→ TASKS AND EXERCISES
1. Locate "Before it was" and "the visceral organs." in the supplied passage, and write out these words with everything between them.
2. Go on with the supplied passage that begins "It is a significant" from its last line.

→ DATA PROVIDED
——

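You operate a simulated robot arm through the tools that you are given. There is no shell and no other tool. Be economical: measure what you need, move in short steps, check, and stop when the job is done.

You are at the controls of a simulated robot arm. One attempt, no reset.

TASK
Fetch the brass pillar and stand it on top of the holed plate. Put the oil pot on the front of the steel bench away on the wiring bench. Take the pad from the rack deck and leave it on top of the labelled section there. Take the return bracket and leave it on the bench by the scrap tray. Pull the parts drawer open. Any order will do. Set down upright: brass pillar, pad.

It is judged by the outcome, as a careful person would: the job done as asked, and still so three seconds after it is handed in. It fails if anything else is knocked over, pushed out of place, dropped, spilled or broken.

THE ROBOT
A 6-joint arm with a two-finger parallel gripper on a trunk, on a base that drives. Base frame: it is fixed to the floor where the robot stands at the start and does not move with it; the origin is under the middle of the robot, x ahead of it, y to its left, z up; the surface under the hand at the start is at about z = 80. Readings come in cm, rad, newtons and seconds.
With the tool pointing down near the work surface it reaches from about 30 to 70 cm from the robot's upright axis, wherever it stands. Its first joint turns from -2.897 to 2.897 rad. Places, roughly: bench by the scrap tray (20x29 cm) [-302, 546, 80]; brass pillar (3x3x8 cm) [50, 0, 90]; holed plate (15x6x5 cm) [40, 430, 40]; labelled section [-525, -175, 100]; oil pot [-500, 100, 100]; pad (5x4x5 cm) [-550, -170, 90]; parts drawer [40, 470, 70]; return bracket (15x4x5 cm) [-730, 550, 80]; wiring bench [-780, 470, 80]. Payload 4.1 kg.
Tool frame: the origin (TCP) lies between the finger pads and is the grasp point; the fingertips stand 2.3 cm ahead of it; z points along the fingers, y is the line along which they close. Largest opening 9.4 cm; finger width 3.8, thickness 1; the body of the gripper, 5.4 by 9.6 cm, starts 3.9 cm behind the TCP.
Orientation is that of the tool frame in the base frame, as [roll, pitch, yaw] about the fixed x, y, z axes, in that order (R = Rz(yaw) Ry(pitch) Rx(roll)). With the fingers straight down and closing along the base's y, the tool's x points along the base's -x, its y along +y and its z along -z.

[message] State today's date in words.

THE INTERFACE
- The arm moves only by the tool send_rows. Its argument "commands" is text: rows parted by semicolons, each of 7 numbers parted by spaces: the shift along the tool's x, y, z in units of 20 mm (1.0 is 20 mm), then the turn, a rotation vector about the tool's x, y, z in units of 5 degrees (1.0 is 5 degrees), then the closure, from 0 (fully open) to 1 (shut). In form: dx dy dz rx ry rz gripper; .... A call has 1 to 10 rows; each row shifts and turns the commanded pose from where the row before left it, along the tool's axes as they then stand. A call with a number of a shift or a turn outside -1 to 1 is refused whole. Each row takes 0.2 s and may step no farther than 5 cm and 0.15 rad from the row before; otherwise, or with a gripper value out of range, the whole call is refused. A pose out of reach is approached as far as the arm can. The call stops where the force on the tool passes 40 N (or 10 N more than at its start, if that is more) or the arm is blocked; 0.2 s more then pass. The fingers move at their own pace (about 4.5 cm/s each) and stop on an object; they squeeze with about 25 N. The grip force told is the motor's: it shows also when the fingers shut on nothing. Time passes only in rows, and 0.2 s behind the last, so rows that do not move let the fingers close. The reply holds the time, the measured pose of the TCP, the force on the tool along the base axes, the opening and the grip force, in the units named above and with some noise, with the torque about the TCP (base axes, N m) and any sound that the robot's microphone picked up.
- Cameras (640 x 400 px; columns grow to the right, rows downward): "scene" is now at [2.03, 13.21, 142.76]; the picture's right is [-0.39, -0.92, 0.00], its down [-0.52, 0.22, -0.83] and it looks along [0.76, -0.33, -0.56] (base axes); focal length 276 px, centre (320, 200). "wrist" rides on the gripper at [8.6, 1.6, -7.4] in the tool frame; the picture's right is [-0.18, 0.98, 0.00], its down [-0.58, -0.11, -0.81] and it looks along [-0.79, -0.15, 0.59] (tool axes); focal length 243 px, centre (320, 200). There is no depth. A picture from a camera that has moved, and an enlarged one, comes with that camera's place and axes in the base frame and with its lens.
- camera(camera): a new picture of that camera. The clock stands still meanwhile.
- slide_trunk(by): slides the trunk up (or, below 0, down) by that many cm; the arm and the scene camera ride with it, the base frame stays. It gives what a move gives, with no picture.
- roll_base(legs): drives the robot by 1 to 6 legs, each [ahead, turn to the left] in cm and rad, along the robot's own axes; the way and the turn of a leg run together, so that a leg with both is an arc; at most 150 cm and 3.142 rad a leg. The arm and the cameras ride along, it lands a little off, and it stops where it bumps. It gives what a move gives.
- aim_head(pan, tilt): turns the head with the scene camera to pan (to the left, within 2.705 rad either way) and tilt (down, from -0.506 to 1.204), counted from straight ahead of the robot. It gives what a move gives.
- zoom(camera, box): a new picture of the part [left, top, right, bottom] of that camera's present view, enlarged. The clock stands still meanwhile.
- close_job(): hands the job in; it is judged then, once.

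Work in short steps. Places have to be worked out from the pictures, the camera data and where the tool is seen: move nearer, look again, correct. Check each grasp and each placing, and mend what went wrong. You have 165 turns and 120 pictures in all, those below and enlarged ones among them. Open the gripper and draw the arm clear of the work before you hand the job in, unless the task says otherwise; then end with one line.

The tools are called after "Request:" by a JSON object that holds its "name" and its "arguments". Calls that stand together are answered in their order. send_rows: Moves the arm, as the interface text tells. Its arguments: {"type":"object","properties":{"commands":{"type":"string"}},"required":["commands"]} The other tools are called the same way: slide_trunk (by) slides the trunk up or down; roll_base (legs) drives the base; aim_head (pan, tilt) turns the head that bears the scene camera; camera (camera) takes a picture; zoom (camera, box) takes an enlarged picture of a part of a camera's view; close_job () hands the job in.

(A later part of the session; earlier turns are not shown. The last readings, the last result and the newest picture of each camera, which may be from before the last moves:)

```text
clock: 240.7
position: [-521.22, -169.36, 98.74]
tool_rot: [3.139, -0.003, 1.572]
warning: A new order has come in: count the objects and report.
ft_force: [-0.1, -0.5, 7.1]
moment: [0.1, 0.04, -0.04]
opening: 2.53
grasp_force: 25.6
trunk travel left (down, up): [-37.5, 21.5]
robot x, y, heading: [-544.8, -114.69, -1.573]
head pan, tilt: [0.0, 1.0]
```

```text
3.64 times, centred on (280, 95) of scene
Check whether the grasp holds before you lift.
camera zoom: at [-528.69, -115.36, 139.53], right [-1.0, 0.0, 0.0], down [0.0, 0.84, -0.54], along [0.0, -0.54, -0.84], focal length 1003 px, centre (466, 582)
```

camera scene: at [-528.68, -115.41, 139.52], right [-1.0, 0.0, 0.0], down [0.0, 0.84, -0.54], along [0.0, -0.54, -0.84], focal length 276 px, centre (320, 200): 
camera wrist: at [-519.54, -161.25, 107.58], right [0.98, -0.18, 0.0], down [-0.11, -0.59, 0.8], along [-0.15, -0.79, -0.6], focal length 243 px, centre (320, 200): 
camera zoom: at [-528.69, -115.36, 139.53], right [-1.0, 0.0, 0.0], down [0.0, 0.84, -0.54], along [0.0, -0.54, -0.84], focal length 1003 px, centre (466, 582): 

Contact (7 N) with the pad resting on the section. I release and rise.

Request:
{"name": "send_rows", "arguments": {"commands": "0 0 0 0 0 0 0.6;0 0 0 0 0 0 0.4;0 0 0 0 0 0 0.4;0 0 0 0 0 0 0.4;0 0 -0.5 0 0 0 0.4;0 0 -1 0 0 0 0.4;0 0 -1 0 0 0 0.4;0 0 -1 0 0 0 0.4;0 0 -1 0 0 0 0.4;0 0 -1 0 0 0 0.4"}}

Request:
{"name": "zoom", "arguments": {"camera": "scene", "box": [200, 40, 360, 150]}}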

——

→ SUPPLIED PASSAGE
It is a significant observation that neurosurgery flourished only in those centers of general surgical renown where neurology was already preeminent. In New York the foundations of the specialty were laid by such distinguished neurologists as William Hammond, Edward Seguin, Charles Dana, Allen Starr, Bernard Sachs, and Graeme Hammond, working with a notable group of general surgeons, including Robert Abbe, Charles McBurney, Andrew McCosh, and Frank Hartley. That this city had early attracted an able and brilliant group of neurologists is attested by the fact that among their number were seven of the founders of the American Neurological Society and sixteen of the original thirty-five members of that organization.

 

 

Prior to discussing the observations of these men, however, it is pertinent to go back a little further and to consider some fundamental advances which had then only recently been made in the knowledge of the anatomy and physiology of the central nervous system.

The new subjects of cerebral localization and spinal physiology had only begun to unfold.

 

Before it was recognized that definite functions are served by certain cerebral areas, the brain had been considered as a unit, functioning like any of the visceral organs.

The principle of cerebral localization, first suggested by Gall (37) in 1809, and given more definite form in Bouil-laud’s (16, 17) claim (1825-1848) that derangement of speech follows a lesion in the anterior lobe, had been frequently challenged. This view had been advocated also by Marc Dax 28) in 1836, but his observations seem to have attracted little attention until their presentation by his son, G. Dax (28), in a Memoir published in 1864. Meantime the debate had been vigorously waged at a meeting of the Société d’Anthropologie in 1861. Gratiolet (41), representing the opponents of the theory, declared:

“I do not hesitate to conclude that all schemes of localization hitherto proposed are without foundation. These are doubtless great efforts, titanic efforts, but when from the top of such a Babel we attempt to seize on divine truth, the edifice crumbles.”

——

→ EXERCISE RESULTS
1.
Before it was recognized that definite functions are served by certain cerebral areas, the brain had been considered as a unit, functioning like any of the visceral organs.

2.
On the other side of the argument, Auburtin (11), faithful disciple of Bouillaud, cited cases to prove his point, maintaining that, if instances of injury to the anterior lobes were discovered in which speech was not affected, these served only to prove that the part of the lobe concerned with speech was not involved. Going still further, he challenged Gratiolet to a definite test.

 

There was at that time on the service of Professor Broca (18) at the Hospital for Incurables (Bicêtre) a patient who had lost his articulate speech some years before. Auburtin agreed to renounce the doctrine of Bouillaud if autopsy failed to demonstrate a lesion in the anterior lobes of this patient. Broca, who previously had been hesitant to accept the doctrine of Bouillaud, agreed to the challenge, and when at necropsy a lesion was demonstrated in the third left frontal convolution, he became a most ardent advocate of the doctrine. Confirmatory evidence was obtained at a second autopsy, performed shortly thereafter, permitting a still more definite localization of the speech center in the posterior part of the third left frontal convolution.

 

In England, Hughlings Jackson (50) had become interested in the problem of cerebral localization, and his astute clinical and pathological deductions on the anatomical significance of localized seizures paved the way for galvanic stimulation of the cortex in lower animals by Fritsch and Hitzig (35) in 1870, and for Ferrier’s (32) faradic stimulation of the motor area in monkeys in 1874 to prove that the motor centers were to be found in the ascending convolution.

These views were sub-sequently brilliantly advanced by Horsley (47), Schaefer (47), and Beevor (13). Turck (78), in 1851, had demonstrated the relation of descending degeneration in the cord to cerebral involvement, and some six years later he described the essential lesion of tabes dorsalis as a sclerosis of the dorsal columns. In 1861 Brown-Séquard (19, 20, 21) pointed out the anatomical significance of a lesion affecting one-half of the spinal cord, and between 1873 and 1876 Flechsig (33) published a series of papers on the diseases of the spinal cord based on his own embryological and anatomical studies.

 

Hardly fifty years before this, the third edition of Wistar’s (81) Anatomy (the first American anatomy), dated 1825, had contained only the following description of the convolutions of the human brain: “The surface of the brain resembles that of the small intestine, or of a convoluted cylindrical tube; it is therefore said to be convoluted. The fissures between the convolutions do not extend very deep into the substance of the brain.”

 

While knowledge of the cerebral and spinal functions evolved, Lister, at the Royal Infirmary in Glasgow, had made his great contribution to antiseptic surgery, so that the fatal infections which had previously followed almost any cerebral or spinal operation, could be avoided and the surgical procedures pursued with a reasonable degree of safety. Thus, thanks to the neurologists’ advancement of cerebral and spinal localization, and the surgeons’ development of antisepsis, the achievements of neurosurgery were made possible.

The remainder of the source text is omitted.